# TO DO
Retype the section of the page that opens with "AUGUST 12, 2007" and closes with "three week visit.".

# PAGE
AUGUST 12, 2007
My good friend, Dan, is in Shanghai on business. Dan and I become friends when he was a consultant and computer program designer on a project for Walther Farms while I was in Walther's employ, and we have remained friends since. Dan stays with our mutual friend, Cathy, while in town (in fact, that is how we became acquainted with Cathy), and it was decided that we should try to get together during his three week visit.
We agreed to meet last week at the Superbrand Mall near a subway station with which we were familiar in Pudong. It was pretty crowded and busy area, but we decided we'd like to try a Japanese place. Cathy recommended a Japanese noodle pot restaurant (kind of a "Noodles R US" or "Tokyo Bell").
Everyone ordered some kind of steaming pot of noodle soup, and Cathy ordered a few items to compliment our meal ... BBQ squid on a stick and deep fried pumpkin. I'd ordered a spicy beef noodle pot which reminded me a bit of some of the Thai things I'd tasted lately .... a bit tart and spicy, but just spicy enough to be interesting, not "get out the fire hose" spicy with a touch of coconut milk to keep the heat in check. Although not normally a big squid fan, I have to admit that this was probably the best squid I've eaten .... not "rubber eraser" chewy like some I've had in the past, lightly glazed with a lovely BBQ sauce. And the deep fried pumpkin was outstanding .... sort of like deep fried zucchini, but with a definite pumpkin flavor .... REALLY good!!

# RAW DATA
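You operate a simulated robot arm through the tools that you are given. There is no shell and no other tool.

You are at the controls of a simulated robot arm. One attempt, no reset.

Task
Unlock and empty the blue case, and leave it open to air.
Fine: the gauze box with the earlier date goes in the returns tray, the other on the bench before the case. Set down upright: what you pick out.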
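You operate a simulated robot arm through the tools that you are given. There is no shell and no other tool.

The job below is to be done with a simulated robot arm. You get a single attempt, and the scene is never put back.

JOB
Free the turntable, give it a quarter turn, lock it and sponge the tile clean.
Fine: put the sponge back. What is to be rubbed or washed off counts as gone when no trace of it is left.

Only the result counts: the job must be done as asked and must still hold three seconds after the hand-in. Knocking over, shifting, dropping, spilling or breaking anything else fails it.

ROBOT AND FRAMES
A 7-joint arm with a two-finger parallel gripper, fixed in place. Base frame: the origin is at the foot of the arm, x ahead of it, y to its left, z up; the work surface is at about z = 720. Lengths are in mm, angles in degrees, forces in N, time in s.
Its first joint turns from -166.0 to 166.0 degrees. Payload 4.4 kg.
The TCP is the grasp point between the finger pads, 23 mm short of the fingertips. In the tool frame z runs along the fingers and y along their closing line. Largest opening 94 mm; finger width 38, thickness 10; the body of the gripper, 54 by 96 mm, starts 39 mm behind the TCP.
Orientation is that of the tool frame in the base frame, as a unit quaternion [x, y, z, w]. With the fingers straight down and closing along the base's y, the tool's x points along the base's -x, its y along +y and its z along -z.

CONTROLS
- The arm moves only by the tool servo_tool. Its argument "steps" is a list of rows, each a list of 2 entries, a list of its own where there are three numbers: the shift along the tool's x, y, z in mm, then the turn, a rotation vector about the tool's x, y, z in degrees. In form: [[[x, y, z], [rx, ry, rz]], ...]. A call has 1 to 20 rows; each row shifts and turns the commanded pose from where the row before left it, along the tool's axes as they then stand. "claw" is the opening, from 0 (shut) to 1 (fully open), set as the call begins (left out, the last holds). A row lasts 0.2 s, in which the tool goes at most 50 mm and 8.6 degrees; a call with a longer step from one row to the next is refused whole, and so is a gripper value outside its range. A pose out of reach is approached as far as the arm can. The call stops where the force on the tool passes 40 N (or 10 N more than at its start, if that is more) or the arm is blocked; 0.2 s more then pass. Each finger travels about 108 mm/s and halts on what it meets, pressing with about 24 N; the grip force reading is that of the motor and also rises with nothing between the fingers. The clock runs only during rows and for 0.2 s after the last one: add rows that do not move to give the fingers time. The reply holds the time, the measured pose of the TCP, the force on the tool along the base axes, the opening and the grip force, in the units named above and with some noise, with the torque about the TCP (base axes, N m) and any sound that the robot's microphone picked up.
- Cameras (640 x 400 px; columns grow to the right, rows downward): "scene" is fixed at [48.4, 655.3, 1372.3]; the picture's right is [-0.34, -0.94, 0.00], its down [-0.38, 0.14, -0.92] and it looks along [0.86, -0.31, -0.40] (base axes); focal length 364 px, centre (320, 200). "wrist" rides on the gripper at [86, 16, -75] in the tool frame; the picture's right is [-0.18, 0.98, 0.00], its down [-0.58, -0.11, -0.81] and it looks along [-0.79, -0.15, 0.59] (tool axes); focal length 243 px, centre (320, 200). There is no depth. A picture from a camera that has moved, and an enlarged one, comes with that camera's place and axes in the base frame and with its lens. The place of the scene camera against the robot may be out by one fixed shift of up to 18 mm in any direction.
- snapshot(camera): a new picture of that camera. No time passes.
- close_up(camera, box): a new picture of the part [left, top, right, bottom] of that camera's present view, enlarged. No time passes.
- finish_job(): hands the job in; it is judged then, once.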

# WRITTEN REPLY
AUGUST 12, 2007
My good friend, Dan, is in Shanghai on business. Dan and I become friends when he was a consultant and computer program designer on a project for Walther Farms while I was in Walther's employ, and we have remained friends since. Dan stays with our mutual friend, Cathy, while in town (in fact, that is how we became acquainted with Cathy), and it was decided that we should try to get together during his three week visit.